A UV-sanitized siphons to combat hospital germs

April 17, 2019 //By Julien Happich
UV-sanitizer
The Fraunhofer Institute for Organic Electronics, Electron Beam and Plasma Technology FEP has been involved with development of processes and equipment for cleaning, sterilization, and surface modification for decades.

As a partner in the newly launched "Siphon" project, the Fraunhofer FEP will be presenting the Institute's current research focused on the field of hygiene and sanitation at the MedTecLIVE trade fair in Nuremberg, May 21-23, 2019.

About 800,000 to 900,000 people every year in Germany alone suffer from nosocomial infections, i.e. infections that occur in connection with hospitalizations. About one third of these cases are caused by retrograde bacterial exposure of immuno-compromised patients.

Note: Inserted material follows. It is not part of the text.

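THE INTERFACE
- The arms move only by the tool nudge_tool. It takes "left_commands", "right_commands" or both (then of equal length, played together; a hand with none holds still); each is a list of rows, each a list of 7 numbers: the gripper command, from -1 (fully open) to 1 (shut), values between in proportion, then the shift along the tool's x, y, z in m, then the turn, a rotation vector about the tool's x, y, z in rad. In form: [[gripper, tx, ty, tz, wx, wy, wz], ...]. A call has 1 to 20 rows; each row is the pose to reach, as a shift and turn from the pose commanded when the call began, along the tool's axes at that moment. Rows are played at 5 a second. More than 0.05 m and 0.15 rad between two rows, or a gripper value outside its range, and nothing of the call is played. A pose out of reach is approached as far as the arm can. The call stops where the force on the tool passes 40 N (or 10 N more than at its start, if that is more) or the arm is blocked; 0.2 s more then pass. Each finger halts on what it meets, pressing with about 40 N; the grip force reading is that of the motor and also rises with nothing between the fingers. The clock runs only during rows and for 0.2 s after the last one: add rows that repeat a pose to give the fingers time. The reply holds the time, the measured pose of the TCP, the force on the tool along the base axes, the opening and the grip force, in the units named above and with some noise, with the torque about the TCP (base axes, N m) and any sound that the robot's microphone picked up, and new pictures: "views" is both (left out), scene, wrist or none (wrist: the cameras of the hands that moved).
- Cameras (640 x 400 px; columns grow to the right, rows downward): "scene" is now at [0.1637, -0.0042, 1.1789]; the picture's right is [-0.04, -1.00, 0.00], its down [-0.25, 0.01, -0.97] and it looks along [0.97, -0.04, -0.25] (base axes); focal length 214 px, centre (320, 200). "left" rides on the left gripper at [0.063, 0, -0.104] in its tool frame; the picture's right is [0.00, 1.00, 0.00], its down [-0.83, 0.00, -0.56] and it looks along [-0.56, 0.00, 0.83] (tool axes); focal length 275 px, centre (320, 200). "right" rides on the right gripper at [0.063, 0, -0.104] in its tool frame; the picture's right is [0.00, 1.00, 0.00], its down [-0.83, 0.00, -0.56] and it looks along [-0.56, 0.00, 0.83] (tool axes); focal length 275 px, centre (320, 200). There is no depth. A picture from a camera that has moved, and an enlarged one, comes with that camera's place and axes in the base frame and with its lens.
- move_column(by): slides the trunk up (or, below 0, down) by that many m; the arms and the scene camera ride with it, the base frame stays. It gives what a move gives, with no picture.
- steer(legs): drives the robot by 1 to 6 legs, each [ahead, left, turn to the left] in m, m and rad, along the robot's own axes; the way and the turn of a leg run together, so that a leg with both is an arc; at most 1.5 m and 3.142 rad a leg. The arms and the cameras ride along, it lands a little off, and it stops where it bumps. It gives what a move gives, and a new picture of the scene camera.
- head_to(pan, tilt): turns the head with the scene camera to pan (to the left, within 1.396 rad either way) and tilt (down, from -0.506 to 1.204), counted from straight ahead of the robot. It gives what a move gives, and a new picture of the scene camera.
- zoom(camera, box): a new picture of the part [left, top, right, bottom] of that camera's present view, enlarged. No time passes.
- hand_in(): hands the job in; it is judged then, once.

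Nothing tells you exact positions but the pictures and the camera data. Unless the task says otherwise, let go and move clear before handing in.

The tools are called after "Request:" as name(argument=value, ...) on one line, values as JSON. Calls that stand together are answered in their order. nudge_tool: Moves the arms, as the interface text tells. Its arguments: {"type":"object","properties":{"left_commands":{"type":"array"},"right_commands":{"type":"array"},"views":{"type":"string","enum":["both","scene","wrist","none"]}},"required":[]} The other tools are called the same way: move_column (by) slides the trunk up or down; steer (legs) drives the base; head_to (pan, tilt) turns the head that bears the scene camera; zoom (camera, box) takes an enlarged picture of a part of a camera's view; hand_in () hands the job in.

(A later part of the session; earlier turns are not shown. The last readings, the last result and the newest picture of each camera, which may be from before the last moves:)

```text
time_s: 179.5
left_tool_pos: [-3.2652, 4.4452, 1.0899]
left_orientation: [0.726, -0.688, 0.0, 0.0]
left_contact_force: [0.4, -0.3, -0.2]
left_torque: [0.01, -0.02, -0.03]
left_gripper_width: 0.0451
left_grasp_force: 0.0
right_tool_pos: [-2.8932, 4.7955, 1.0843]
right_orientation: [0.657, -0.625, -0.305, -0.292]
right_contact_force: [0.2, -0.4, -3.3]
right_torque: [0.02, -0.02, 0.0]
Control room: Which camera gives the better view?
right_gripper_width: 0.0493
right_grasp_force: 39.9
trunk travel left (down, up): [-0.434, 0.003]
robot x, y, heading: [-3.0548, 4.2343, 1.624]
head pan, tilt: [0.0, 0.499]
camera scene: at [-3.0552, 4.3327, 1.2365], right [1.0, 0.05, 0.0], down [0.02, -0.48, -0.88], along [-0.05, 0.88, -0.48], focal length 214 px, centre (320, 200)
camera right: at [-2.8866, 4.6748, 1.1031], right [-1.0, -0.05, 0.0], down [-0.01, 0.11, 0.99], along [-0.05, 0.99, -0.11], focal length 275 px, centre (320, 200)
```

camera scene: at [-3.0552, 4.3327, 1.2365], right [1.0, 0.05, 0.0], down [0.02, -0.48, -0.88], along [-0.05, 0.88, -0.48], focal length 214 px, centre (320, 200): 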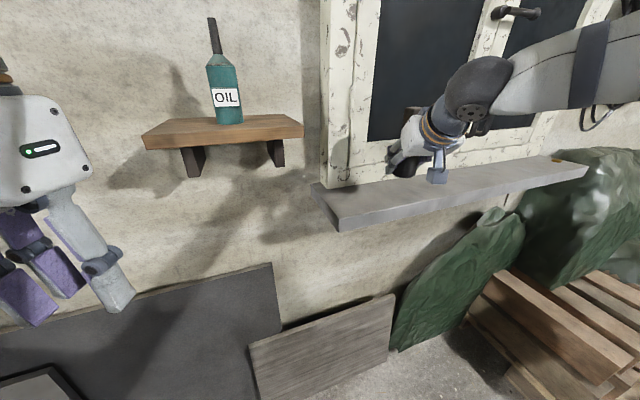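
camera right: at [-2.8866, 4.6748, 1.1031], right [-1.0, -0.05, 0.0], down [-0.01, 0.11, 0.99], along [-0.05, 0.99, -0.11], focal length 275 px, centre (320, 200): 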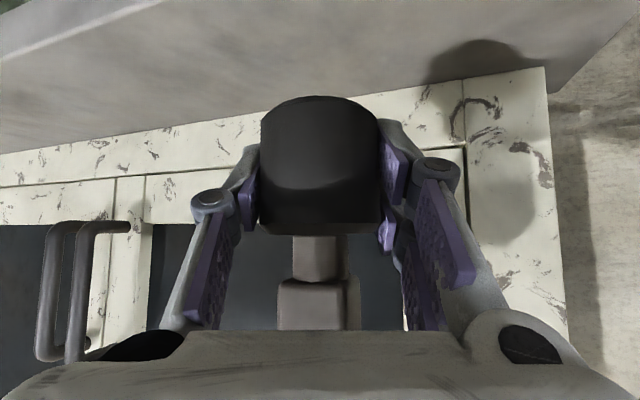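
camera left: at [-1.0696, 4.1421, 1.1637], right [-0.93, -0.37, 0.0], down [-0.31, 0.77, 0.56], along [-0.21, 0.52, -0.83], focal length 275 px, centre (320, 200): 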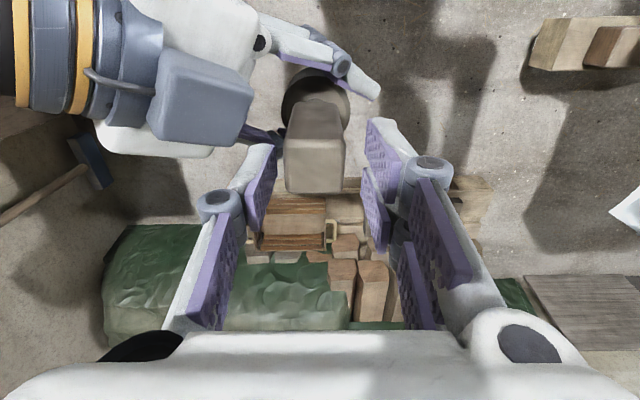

Bacteria ingress in a non-sanatized siphon.

One of the many sources of this is the hospital water system. While primary water is sterilized, bacteria can enter the hospital almost unhindered via the drainage system. As a large-scale study has shown, bacteriological colonization first takes place via the sewage pipes connected to the odour trap in the sink drain that contains water, called the siphon.

If the water tap is opened, primary water flows down through the drain. At the same time, the air mass above the water in the siphon is forced upwards into the sink – pulling bacteria with it. These bacteria can be detected in a roughly three-foot radius of the sink. And since there is always a person near the sink when the water is running, it can be assumed that bacteria can practically always be transmitted this way.